Vous aurez donc compris que je vous conseille vivement ce film baroque si vous arrivez à tomber dessus. Son circuit de distribution en salle a été très confidentiel (1 salle en France), mais je pense que d'ici quelques mois, il sera peut être possible de le voir en DVD (au pire, y'a toujours les boutiques spécialisées qui proposeront des imports en VOST Anglais). A tenter si vous n'avez jamais vu de Masala, avec les recommandations d'usage (attention, c'est long, c'est excessif, c'est complètement dingue). A voir absolument si vous aimez ça.
Tokyo Tribe, Shion Sono
La promesse du film était belle: une comédie musicale hip hop revisitant Romeo et Juliette en pleine guerre des gangs tokyoïte. La bande-annonce était punchy et foisonnante. J'étais très excitée à l'idée de voir ce film.

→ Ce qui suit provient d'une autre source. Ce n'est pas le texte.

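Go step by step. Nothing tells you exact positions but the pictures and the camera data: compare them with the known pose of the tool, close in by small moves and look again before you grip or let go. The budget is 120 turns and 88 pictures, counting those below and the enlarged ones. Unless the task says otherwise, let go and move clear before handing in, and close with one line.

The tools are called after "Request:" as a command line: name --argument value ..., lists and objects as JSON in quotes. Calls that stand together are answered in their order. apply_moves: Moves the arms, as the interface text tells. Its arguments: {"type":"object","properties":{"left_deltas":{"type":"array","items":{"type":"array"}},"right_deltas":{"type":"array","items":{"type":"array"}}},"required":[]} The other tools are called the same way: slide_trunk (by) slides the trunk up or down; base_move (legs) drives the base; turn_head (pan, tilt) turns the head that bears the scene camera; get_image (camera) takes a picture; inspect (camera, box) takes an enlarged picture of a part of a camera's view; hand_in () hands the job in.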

Déception totale. Je vais être très rapide, parce que le film ne sera pas distribué dans les salles et ne sortira en DVD qu'à la fin de l'année. Pas besoin donc de charger la mule.
Je ne sais même pas par où commencer... Déjà, pas de scénario: aucun personnage intéressant, un héros totalement insipide, des éléments scénaristiques qui apparaissent et disparaissent sans qu'on sache pourquoi (par exemple, on apprend que l'héroïne est la fille d'un grand prêtre sataniste qui veut la sacrifier... Gros danger en vue. Ben finalement, non! Le danger, comme le personnage de super boss des méchants sont complètement oubliés....), pas d'enjeux, pas d'intérêt au niveau de l'histoire. Ca commence mal.
On passe aux acteurs. Les méchants sur-surjouent, (genre le susnommé I paraît un summum de la subtilité à côté). C'est complètement hystérique, contrairement au jeu des rappeurs qui lui, est inexistant.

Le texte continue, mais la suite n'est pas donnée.